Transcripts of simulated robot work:
---+---

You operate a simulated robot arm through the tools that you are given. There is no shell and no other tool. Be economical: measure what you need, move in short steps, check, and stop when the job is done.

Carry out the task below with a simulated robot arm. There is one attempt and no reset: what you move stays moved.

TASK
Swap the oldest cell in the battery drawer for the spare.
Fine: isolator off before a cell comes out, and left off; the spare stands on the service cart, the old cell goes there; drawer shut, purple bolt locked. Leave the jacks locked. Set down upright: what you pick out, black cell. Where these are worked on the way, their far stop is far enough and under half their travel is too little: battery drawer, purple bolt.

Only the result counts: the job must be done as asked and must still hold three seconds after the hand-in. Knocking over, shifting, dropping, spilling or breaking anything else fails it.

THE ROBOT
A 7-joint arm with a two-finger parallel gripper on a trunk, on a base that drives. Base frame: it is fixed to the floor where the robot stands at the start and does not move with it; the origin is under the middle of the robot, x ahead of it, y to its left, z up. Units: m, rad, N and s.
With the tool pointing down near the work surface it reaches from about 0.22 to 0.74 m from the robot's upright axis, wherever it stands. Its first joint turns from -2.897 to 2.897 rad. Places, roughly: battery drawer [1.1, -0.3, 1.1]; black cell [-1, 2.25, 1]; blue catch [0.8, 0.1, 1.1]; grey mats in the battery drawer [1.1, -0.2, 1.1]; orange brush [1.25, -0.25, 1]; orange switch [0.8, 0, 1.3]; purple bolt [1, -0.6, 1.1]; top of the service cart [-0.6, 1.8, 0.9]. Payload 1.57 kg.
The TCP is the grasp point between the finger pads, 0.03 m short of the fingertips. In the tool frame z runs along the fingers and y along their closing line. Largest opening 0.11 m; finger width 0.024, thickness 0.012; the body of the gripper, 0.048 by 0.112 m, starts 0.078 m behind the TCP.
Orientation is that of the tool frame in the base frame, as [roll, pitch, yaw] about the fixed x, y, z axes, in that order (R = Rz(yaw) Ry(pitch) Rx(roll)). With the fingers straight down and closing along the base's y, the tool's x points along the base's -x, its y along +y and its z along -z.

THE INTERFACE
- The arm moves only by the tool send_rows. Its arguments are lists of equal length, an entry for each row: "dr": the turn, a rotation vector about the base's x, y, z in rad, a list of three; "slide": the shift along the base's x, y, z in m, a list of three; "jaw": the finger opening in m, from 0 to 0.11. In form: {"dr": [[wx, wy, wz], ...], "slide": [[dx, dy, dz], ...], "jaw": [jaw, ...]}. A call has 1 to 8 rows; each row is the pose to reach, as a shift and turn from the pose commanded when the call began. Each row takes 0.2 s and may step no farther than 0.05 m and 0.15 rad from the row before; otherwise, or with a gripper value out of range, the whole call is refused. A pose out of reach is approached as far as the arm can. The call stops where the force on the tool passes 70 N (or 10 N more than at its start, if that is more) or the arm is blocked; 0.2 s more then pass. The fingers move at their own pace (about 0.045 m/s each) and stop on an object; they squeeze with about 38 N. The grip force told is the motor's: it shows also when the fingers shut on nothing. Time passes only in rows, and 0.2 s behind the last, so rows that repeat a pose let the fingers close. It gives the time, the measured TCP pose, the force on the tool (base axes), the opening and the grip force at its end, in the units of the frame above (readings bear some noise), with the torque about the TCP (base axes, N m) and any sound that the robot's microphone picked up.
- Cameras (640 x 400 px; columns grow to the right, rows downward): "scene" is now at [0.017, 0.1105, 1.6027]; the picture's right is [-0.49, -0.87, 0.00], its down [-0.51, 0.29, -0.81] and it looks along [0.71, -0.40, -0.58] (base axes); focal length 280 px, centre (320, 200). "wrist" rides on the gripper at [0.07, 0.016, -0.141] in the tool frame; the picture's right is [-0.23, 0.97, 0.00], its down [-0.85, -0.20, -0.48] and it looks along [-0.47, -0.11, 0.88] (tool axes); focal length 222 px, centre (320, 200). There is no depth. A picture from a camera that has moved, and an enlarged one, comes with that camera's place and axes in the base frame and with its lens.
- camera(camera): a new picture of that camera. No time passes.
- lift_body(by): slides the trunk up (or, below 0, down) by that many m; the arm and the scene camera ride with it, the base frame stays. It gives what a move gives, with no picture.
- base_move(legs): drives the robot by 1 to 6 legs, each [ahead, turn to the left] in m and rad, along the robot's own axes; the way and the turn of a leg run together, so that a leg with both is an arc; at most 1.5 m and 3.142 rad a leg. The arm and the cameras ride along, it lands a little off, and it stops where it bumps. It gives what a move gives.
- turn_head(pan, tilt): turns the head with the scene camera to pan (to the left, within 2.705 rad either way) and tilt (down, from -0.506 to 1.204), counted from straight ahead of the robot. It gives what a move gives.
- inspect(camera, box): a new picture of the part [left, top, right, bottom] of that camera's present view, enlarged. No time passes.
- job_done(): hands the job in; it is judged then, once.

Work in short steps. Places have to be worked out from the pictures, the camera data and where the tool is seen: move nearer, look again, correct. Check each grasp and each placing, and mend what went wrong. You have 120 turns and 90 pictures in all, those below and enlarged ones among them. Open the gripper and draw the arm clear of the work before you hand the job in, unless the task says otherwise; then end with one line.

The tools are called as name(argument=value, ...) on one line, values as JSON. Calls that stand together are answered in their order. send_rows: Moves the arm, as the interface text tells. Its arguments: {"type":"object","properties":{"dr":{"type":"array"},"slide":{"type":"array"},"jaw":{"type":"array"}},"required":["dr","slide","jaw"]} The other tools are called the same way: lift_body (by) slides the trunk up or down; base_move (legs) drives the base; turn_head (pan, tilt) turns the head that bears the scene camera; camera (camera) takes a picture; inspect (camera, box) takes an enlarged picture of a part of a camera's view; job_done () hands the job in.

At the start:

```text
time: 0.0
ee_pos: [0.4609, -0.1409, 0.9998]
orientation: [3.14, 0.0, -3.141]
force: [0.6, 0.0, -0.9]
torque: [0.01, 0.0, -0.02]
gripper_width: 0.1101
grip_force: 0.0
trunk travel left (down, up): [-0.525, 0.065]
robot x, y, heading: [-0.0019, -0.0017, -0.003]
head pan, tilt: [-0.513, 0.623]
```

---+---

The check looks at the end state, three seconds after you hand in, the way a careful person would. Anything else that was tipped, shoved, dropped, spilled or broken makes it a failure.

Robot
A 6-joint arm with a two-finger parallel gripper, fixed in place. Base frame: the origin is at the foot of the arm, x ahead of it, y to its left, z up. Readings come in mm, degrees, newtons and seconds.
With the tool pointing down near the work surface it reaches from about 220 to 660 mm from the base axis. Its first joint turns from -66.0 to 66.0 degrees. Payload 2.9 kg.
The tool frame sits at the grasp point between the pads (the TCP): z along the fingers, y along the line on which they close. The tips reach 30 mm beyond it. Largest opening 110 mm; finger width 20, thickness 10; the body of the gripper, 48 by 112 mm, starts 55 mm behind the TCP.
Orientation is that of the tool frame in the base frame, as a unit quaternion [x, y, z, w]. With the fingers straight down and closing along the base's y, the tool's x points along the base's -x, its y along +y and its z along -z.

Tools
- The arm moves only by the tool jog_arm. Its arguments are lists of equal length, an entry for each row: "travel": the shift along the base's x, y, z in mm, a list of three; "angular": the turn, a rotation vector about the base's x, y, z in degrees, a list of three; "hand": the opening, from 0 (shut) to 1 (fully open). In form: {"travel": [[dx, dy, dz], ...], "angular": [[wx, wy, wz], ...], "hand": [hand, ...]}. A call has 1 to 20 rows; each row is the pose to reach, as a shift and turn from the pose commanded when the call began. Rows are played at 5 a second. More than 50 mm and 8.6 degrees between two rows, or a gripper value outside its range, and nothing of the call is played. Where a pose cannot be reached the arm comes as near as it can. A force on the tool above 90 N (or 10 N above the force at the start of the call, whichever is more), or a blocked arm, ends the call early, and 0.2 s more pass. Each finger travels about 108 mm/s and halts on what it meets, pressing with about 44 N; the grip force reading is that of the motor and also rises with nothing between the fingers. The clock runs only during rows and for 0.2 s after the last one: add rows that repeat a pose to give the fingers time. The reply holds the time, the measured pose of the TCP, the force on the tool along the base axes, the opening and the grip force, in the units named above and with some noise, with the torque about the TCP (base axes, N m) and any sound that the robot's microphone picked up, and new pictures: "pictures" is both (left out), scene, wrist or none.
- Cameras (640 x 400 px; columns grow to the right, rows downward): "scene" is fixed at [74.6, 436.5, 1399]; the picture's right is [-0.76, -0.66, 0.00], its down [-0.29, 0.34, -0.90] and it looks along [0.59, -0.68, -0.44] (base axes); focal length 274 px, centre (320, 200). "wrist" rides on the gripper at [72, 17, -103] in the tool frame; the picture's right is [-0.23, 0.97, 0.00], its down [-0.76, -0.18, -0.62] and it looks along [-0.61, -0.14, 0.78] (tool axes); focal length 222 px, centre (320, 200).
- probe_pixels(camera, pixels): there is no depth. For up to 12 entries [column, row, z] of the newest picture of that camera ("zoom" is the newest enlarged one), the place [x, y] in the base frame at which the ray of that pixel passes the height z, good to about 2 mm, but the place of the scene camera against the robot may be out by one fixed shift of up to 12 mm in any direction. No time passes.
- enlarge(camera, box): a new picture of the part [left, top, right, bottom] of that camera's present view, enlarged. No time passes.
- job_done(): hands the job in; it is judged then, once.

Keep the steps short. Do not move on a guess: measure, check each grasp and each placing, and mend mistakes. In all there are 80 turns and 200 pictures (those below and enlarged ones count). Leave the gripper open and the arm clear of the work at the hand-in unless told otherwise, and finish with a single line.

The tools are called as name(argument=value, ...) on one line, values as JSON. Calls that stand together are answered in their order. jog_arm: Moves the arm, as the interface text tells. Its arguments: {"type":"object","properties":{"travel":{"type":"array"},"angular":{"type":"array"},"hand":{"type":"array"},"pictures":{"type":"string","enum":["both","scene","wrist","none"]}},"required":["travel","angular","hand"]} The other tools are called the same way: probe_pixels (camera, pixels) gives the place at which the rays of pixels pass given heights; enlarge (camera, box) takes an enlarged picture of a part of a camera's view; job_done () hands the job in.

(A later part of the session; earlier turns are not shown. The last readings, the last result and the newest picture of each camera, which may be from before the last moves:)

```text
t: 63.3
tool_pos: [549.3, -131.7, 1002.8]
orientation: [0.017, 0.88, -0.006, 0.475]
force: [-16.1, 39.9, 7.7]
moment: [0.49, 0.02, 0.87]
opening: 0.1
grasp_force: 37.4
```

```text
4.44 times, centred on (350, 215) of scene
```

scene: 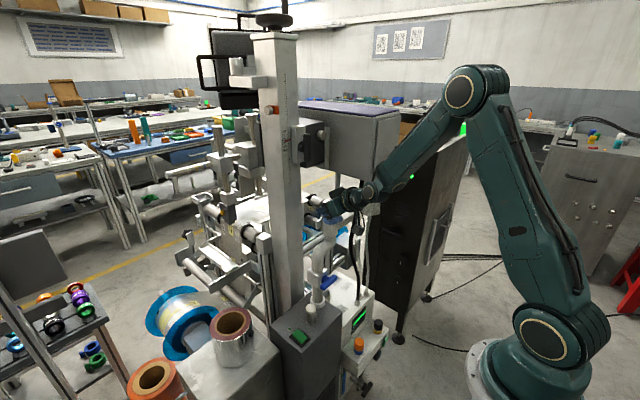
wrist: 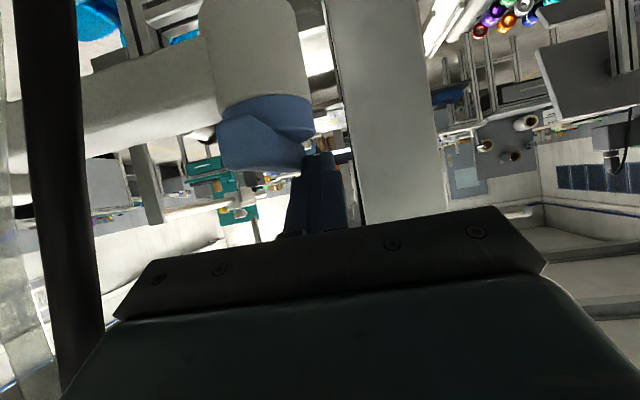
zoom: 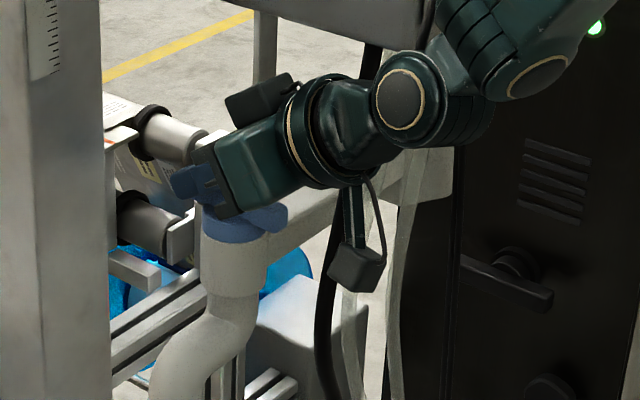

---+---

## Provided passage
Re: Comparing "copy" and "map/unmap"

[Matthieu Lemerre]

>> 
>> So I'd like to concentrate on REVOCABLE COPY vs MAP/UNMAP, and
>> advocate a bit on why MAP/UNMAP could still be useful.
>
> I think this comparison is a little bit confused. Revocable copy is a
> category of operation. Both L4 MAP and EROS/Coyotos Wrappers provide a
> mechanism for revocable copy.

Right, I was really too tired when I wrote that.  Sorry.

>> 2/
>> >The *bad* part is that selective revocation [in EROS] requires some
>> >application-level planning.
>> This is not too much of a concern, IMO.  I'd like to (humbly) propose
>> a solution for this in the next few days (but it's getting late now).
>
> This statement is consistent with what I have said in the email, but I
> no longer believe that this is accurate. Here is the real issue:
>
> In any system having both COPY and REVOCABLE COPY, the transmitting
> application must make an intentional choice which one to use, and
> failure to use the correct choice can have unfortunate consequences.
> This issue exists in all of the kernels we are discussing.

OK.

---+---

## Stated exercise 1
Quote the provided passage word for word, starting at "Right, I was" and ending with "getting late now).".
## Stated exercise 2
How does the provided passage go on? Write the next part.

## Exercise answer 1
Right, I was really too tired when I wrote that.  Sorry.

>> 2/
>> >The *bad* part is that selective revocation [in EROS] requires some
>> >application-level planning.
>> This is not too much of a concern, IMO.  I'd like to (humbly) propose
>> a solution for this in the next few days (but it's getting late now).

## Exercise answer 2
>
>> 3/
>> > One difference between this approach and UNMAP is that the EROS
> approach
>> > interacts well with persistence, while the UNMAP approach does not
>> > appear to (to me). My question about unmap is that I do not
> understand
>> > how it scales successfully when the mapping database grows large
> enough
>> > to become an out-of-memory data structure, and I have already
> described
>> > in a previous note why flushing and reconstructing the mappings
> doesn't
>> > work without severe restrictions on system architecture.
>> 
>> Maybe the L4 people have thought about this.  There is already a paper
>> about persistence on the L4ka web site.
>
> That paper assumes that kernel virtual memory is not exceeded, so it is
> not scalable. It is a "dump to memory" design rather than a first-class
> persistence design. In my opinion, the current L4 system would need a
> complete redesign to enable scalable persistence. It simply wasn't a
> design goal.
>

OK.  Maybe they have plan for it, though.

>
>> 4/
>> You have to allocate kernel memory for the mapping database.  But
>> there may be solutions to that problem ("in-kernel heaps that were
>> backed by an out-of-kernel storage allocator.". Is it sigma1?)
>
> Yes. No, this is probably not sigma1. The complication is how to make
> this design correctly transactional in a persistent system, and how to
> design a kernel that can survive revocation of kernel heap storage by
> application code.
>
> This is deeply challenging. It may be solved, but I do not expect that
> it will be solved robustly any time soon.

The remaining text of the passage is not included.